:: TASK DETAILS ::
Return all lines below containing the word "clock".

:: INFORMATION GIVEN ::

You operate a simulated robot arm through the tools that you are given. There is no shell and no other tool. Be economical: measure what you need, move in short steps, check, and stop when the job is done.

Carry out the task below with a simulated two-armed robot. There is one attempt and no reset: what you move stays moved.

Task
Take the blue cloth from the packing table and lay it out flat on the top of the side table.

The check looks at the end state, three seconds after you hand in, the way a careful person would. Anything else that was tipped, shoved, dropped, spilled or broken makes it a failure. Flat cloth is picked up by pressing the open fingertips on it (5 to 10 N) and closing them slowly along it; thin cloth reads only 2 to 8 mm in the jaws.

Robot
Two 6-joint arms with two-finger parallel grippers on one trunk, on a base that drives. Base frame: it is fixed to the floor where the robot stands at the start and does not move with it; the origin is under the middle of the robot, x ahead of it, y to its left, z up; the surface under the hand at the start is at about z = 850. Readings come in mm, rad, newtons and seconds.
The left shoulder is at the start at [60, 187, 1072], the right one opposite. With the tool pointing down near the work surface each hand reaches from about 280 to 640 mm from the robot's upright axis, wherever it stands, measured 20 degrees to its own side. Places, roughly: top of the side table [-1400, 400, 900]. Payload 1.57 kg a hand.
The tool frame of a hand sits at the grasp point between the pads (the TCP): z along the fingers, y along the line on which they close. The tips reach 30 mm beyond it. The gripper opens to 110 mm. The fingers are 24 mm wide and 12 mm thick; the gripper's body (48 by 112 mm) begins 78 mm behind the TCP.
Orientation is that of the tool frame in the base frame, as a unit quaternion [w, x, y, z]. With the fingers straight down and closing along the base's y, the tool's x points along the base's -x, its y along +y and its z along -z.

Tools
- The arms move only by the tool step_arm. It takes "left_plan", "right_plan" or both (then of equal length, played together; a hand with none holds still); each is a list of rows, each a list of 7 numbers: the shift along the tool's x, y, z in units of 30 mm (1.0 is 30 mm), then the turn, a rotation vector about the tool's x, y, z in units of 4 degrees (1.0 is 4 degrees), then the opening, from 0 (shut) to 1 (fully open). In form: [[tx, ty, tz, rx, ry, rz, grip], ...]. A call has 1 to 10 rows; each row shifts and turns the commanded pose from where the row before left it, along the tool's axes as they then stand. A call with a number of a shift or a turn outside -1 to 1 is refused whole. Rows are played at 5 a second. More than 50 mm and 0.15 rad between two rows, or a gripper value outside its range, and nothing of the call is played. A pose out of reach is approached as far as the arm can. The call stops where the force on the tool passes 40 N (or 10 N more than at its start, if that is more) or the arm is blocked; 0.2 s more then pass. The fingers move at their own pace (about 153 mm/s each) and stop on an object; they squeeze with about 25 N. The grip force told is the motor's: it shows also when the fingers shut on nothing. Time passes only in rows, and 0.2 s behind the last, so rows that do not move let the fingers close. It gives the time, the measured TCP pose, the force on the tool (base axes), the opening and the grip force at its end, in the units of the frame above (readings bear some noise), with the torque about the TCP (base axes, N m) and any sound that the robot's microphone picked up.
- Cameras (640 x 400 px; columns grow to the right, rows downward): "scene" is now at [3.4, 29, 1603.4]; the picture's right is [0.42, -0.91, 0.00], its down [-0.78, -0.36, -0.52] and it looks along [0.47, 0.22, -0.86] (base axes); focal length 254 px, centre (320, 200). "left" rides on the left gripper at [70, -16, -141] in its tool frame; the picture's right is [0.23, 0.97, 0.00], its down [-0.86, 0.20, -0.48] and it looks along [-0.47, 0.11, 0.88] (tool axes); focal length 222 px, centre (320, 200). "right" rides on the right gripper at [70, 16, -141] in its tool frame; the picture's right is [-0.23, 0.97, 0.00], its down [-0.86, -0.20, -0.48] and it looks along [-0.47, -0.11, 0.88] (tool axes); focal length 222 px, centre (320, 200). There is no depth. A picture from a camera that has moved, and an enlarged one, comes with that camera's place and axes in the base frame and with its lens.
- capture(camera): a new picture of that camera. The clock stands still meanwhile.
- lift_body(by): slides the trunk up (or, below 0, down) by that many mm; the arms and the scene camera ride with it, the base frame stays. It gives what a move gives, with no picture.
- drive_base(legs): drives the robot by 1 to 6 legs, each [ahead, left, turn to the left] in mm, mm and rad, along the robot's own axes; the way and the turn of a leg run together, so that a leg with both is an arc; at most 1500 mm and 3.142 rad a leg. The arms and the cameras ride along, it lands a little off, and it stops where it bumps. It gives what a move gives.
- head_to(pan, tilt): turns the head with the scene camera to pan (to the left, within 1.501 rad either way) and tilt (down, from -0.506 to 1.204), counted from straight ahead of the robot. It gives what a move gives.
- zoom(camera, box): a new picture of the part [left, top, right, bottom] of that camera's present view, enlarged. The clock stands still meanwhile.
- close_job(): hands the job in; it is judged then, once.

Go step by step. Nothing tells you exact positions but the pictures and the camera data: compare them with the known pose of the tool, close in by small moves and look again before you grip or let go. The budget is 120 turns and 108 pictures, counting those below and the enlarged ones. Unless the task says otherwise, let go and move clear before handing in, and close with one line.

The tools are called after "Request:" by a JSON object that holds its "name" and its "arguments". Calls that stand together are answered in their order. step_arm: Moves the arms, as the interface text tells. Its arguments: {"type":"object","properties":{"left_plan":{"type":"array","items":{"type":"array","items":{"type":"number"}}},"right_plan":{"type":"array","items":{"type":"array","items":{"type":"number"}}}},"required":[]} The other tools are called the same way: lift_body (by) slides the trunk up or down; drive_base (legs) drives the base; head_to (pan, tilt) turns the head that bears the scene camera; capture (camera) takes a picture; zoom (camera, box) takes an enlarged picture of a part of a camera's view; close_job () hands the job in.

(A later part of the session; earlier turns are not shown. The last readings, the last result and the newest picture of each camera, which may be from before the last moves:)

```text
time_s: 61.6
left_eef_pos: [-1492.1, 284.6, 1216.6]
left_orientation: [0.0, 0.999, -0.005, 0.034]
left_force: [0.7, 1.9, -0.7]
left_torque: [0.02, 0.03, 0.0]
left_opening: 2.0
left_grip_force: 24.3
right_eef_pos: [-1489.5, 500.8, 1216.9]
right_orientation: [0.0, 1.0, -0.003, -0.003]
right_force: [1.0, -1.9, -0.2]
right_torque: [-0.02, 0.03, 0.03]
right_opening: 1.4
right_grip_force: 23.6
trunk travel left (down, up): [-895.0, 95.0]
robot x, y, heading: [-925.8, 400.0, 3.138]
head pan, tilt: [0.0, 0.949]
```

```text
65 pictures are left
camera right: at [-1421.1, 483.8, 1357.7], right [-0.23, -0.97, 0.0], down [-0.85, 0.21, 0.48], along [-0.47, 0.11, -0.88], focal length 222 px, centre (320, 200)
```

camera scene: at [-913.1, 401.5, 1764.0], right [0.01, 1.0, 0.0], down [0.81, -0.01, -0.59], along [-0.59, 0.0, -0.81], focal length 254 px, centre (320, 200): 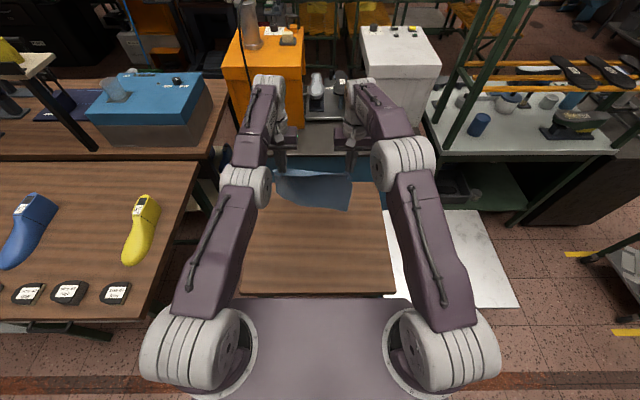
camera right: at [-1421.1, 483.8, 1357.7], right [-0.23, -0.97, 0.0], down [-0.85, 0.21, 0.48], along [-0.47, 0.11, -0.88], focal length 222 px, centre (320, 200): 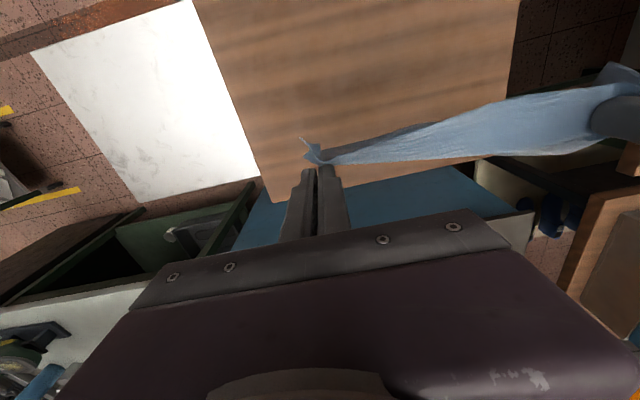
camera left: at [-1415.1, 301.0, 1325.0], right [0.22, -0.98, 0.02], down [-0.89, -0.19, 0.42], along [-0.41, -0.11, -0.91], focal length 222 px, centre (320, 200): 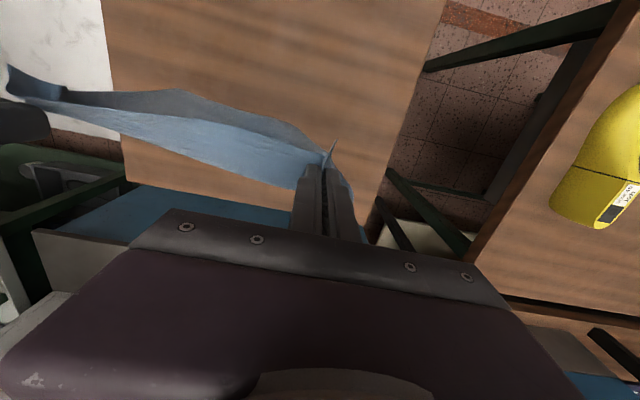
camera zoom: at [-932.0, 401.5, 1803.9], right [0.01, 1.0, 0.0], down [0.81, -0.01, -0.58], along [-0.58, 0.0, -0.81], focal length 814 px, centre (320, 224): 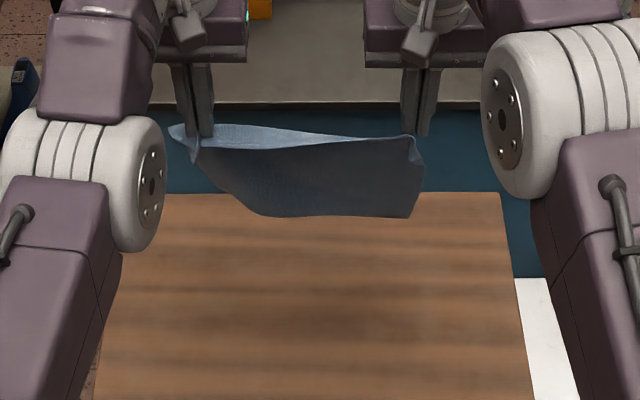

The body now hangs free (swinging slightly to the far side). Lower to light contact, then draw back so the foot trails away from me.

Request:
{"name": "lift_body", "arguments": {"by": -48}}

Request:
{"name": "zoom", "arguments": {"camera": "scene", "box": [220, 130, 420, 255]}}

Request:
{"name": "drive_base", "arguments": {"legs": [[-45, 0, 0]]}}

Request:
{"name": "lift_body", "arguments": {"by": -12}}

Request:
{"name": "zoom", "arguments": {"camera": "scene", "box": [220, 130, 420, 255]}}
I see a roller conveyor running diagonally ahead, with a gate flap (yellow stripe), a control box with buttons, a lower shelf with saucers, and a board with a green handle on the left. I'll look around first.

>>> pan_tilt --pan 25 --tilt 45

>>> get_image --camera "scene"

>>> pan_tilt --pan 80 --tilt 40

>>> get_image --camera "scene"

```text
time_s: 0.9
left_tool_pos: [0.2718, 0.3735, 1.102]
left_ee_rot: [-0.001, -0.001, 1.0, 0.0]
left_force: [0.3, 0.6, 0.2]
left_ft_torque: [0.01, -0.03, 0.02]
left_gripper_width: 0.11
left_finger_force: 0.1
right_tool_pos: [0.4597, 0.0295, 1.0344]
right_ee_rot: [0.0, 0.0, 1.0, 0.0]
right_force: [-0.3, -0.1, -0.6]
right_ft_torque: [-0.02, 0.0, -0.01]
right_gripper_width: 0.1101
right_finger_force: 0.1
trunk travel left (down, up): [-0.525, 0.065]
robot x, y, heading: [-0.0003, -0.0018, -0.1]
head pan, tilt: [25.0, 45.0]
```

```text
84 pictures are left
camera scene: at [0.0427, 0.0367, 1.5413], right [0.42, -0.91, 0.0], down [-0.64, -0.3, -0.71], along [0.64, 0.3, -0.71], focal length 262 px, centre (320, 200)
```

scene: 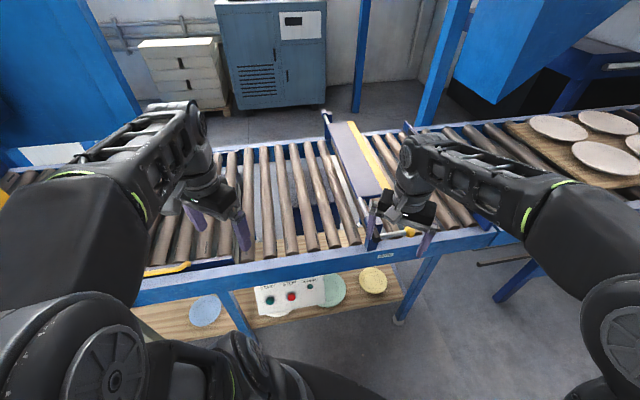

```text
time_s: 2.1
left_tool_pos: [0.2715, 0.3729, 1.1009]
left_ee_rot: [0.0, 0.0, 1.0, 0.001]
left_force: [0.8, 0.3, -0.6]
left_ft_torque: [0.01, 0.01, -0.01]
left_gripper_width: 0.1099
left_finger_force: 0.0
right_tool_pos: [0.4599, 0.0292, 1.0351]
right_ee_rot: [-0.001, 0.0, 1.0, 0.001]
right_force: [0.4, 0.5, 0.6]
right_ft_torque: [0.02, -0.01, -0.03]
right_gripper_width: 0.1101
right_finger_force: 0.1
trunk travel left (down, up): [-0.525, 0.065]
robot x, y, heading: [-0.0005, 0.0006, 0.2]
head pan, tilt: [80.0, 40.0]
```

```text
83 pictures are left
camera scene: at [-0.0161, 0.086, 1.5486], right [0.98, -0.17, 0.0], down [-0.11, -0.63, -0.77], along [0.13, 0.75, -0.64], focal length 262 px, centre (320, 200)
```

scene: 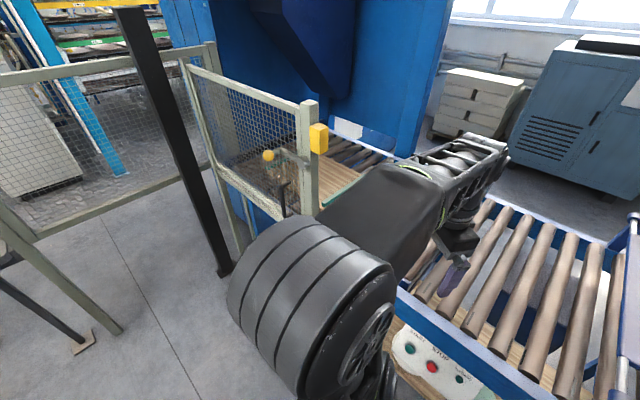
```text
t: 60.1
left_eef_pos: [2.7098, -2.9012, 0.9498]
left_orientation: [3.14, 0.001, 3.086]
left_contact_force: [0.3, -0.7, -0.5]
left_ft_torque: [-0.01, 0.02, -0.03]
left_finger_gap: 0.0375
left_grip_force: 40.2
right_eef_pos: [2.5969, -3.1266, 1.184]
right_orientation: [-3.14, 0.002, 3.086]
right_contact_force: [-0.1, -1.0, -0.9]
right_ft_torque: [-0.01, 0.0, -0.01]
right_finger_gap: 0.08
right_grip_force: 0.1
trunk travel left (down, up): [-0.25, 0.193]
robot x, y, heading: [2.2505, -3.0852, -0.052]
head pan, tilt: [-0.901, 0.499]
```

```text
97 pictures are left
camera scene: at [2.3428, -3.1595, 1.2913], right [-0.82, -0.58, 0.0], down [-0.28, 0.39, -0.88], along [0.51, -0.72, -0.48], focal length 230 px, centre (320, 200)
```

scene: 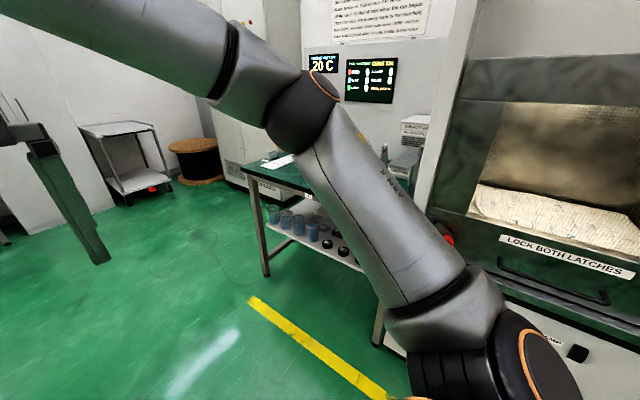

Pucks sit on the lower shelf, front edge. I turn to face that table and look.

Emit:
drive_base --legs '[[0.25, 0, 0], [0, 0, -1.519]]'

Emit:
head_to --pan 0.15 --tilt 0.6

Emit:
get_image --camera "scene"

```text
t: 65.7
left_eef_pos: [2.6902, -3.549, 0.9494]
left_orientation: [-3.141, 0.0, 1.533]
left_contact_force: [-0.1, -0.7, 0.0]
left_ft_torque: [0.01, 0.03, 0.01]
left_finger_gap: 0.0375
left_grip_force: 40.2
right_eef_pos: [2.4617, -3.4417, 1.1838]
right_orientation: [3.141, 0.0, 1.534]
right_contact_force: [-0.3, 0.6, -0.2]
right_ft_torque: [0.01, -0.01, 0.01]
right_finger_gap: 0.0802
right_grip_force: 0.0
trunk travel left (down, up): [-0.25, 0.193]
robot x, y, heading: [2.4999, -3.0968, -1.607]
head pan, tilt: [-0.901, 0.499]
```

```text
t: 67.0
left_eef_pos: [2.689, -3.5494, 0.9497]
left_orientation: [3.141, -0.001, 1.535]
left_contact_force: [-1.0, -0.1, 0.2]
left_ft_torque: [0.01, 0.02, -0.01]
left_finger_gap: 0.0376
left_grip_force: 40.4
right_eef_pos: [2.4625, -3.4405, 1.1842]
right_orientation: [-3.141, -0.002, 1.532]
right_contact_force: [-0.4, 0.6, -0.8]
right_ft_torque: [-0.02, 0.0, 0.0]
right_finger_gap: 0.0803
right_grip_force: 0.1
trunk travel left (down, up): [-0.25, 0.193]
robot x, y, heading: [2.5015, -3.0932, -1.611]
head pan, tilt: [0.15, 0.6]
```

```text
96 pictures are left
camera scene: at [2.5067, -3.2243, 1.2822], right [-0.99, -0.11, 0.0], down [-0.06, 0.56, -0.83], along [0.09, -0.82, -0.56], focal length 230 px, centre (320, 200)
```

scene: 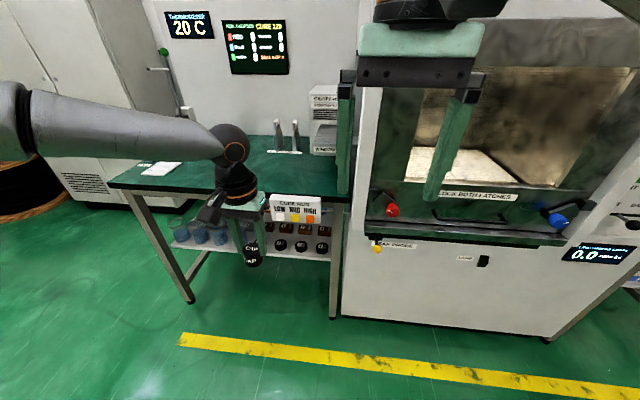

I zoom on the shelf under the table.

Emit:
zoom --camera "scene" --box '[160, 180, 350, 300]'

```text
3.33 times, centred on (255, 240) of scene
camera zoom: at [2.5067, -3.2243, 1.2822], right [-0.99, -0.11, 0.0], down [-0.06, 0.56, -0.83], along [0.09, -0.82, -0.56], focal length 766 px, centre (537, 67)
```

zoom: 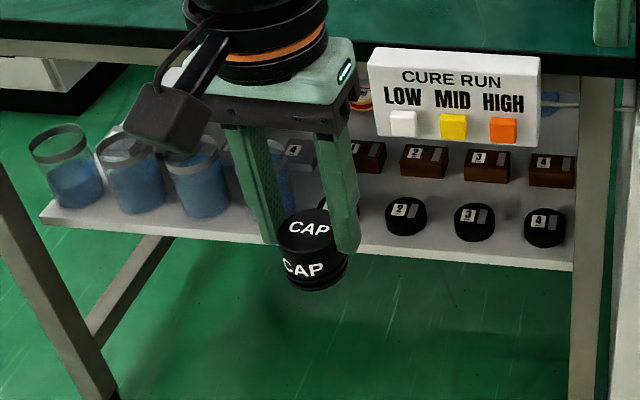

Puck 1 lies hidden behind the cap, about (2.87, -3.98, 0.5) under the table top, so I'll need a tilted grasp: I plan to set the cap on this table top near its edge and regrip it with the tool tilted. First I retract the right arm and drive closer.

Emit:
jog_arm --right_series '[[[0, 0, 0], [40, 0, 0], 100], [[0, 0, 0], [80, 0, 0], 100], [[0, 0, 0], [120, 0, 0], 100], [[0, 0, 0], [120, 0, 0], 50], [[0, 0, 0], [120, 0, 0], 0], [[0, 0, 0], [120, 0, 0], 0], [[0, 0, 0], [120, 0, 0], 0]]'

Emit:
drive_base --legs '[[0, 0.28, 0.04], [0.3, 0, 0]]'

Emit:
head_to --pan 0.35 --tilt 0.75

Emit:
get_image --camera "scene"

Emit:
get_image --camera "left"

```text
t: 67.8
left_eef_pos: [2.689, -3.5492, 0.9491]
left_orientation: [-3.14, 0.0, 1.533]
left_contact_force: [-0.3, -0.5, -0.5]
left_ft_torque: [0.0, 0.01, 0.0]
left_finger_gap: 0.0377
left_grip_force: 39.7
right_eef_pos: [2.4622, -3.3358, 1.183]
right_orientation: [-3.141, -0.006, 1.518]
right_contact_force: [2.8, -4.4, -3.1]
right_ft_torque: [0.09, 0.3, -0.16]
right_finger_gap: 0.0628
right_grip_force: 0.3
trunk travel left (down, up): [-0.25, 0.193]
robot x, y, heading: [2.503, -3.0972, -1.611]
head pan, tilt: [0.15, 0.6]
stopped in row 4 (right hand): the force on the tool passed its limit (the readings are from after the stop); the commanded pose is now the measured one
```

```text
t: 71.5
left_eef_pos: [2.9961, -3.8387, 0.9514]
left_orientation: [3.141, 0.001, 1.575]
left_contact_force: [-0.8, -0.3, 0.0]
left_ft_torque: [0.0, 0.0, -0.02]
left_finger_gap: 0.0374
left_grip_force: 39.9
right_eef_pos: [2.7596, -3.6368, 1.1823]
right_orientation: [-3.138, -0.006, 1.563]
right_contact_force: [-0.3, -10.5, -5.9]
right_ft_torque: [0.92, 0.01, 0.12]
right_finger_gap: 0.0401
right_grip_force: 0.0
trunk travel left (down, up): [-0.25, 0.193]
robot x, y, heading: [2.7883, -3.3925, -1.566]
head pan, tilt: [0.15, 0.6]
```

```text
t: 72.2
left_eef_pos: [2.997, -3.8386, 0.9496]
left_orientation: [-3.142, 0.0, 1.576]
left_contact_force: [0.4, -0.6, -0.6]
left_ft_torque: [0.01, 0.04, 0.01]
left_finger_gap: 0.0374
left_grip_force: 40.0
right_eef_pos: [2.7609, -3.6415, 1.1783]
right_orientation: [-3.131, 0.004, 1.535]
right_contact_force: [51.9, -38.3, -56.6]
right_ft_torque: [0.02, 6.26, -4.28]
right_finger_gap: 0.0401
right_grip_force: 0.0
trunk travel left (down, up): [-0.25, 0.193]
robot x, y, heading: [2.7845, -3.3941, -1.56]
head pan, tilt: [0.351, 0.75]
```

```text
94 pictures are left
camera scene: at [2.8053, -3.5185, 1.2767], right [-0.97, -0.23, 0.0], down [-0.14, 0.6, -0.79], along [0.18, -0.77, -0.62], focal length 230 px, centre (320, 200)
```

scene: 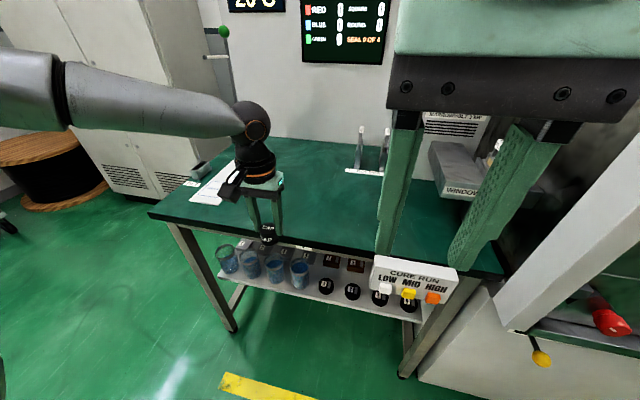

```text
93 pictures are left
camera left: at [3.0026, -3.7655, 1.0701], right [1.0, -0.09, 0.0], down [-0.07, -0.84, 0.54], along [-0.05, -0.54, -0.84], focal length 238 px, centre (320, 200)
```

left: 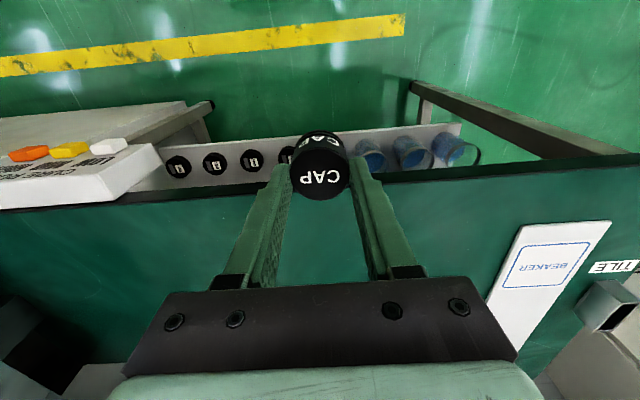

:: FULL OUTPUT ::
- capture(camera): a new picture of that camera. The clock stands still meanwhile.
- zoom(camera, box): a new picture of the part [left, top, right, bottom] of that camera's present view, enlarged. The clock stands still meanwhile.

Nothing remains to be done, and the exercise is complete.